The Common Flowers project is based on and uses the first commercially available genetically altered flower, the carnation. The bouquet of flowers is surrounded by a series of cultivation beds, in which pieces of the flower are bred in nutritious tissue culture fluids. Common Flowers, Flower commons addresses the question of property: can one become an owner of nature? Can one create a version of this flower that can be distributed in nature? And what with the patent if someone does this?
Merijn Bolink Nature Sucks 2006 Collectie kunstenaar
Nature Sucks bestaat uit een wilgentak die zodanig bewerkt is dat er in de zijtakken een aantal geometrische patronen zichtbaar zijn, evenals de woorden “Nature Sucks”. Bolink wou met Nature Sucks en Zonder titel (Mondriaan in Como) de mogelijkheden aftasten van rebellie of revolte ten aanzien van de natuur. Hij gaat in één beweging voorbij aan de verbijsterende en obligate schoonheid van de natuur, om een controversieel statement te maken: Weg met de natuur! Natuur maakt ons kapot! Nature Sucks!
‘Nature Sucks’ is a willow branch, the side branches of which have been processed to show a number of geometric patterns, as well as the words “Nature Sucks”. Through this work as well as through No Title (Mondriaan in Como), Bolink wants to test the possibilities of rebellion or revolt vis-à-vis nature. At one fell swoop he passes over (ignores) the amazing and obligatory beauty of nature to make a controversial statement: Down with nature! Nature is killing us! Nature Sucks!
Merijn Bolink Zonder titel (Mondriaan in Como) 2007 Courtesy part. coll. Amsterdam
‘Zonder titel (Mondriaan in Como)’ toont een wilgentak met opgelegde geometrische patronen.
Untitled (Mondriaan in como) presents a willow branch with designed geometrical patterns.
Reinier Lagendijk Zonder titel 2009 Courtesy Reinier Lagendijk
Reinier Lagendijk toont met Zonder titel, 2009 een 140cm grote yuca. Op de hoogte van reeds lang bestaande technieken van plantmanipulaties en met inzicht in de groeiprocessen en groeicapaciteiten van zijn organische materialen creëert Lagendijk poëtische beelden, die bovendien vaak ook humoristisch overkomen in de quasi menselijke dimensies die hen worden aangemeten.
Reinier Lagendijk presents with this work a 140cm high yucca plant. Conscious of the techniques of plant manipulation and processes and capacities of plant growth, Lagendijk creates poetic images which often come across as humoristic in the almost human dimensions they have been given.
Allison Kudla Growth Pattern 2009 Courtesy Allison Kudla Production support of UHasselt
Growth Pattern bestaat uit een grid van 2,5 x 2,5 meter, waarin 64 petrischaaltjes tabaksplantjes bevatten die in een bepaalde vorm gesneden zijn.
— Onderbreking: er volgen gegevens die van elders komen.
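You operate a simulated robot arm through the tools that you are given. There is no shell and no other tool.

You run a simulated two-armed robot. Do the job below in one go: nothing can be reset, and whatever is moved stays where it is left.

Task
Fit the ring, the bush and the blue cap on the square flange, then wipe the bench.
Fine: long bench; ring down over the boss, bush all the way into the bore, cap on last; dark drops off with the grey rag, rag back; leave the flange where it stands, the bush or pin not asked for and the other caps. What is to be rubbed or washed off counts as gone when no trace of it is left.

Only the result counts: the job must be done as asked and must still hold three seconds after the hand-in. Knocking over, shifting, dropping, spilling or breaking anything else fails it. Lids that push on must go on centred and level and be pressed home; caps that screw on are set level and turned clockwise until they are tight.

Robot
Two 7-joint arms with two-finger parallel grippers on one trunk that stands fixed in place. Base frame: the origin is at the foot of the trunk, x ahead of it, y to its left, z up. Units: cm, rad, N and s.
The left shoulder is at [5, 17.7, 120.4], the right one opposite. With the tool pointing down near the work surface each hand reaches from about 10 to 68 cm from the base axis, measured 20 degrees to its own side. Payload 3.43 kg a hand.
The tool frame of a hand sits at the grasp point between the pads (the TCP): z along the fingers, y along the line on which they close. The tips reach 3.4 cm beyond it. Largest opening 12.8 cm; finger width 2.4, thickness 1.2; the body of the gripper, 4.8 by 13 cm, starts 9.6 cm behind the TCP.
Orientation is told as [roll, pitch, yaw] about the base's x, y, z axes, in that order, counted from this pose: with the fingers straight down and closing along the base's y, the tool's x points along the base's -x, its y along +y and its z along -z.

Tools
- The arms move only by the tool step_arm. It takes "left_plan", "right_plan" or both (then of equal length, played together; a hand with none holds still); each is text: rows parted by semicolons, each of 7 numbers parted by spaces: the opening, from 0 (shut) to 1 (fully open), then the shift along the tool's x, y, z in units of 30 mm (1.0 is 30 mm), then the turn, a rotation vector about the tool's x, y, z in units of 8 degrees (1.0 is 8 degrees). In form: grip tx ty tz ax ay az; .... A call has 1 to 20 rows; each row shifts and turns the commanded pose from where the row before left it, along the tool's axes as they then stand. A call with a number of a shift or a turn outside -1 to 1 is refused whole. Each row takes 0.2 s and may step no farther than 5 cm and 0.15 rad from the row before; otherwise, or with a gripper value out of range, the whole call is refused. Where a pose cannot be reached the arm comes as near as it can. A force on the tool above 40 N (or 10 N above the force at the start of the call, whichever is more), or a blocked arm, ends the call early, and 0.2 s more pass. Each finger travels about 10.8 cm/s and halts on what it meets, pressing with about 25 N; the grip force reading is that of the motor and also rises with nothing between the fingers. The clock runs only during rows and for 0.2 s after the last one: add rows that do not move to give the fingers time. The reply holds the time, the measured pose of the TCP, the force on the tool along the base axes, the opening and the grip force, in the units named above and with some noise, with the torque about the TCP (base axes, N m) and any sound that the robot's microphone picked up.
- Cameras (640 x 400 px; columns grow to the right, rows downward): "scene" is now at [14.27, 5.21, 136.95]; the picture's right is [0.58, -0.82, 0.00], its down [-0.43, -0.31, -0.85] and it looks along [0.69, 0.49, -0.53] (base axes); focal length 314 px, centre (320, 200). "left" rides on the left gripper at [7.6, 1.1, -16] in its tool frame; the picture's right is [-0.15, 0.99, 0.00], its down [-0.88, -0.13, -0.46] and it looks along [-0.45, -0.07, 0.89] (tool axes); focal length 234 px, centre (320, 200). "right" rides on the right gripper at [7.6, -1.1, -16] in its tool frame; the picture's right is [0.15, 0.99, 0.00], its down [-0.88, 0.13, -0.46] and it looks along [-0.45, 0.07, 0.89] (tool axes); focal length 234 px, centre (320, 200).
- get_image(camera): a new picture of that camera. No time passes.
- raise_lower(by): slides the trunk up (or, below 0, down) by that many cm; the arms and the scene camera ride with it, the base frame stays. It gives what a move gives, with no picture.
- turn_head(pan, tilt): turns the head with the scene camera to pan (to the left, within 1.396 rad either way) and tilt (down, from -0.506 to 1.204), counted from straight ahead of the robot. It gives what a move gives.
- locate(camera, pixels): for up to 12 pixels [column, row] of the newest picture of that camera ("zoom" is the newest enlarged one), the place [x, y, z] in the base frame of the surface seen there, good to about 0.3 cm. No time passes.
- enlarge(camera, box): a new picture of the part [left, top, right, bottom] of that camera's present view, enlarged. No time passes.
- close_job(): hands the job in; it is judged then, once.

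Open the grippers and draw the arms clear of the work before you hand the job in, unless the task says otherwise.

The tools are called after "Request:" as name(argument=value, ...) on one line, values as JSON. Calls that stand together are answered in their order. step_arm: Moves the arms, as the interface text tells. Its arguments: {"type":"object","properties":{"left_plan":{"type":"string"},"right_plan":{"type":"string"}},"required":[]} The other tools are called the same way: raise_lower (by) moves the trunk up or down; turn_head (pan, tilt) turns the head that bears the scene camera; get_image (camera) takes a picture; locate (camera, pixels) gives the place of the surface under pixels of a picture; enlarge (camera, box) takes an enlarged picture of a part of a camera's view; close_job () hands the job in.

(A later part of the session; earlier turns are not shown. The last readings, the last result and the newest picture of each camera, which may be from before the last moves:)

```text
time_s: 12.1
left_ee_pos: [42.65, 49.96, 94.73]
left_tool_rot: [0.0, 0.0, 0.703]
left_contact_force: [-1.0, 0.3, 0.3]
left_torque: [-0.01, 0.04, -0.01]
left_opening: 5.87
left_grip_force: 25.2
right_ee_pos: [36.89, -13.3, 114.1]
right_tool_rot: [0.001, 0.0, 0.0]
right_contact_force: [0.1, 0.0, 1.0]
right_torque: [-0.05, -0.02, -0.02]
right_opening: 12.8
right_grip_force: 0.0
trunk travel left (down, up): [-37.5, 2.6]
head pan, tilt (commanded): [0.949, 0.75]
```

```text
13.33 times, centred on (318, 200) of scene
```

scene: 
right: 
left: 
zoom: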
Het geheel geeft een patroon weer en vertoont een directe link met design en de geschiedenis van natuur als motief en decoratie-element.
Growth Pattern consists of a 2,5 x 2,5m grid in which 64 Petri dishes contain tobacco plant leaves cut in specific shapes. The work takes on the form of a pattern and shows a direct link with design and the history of nature as a motif and interior design element.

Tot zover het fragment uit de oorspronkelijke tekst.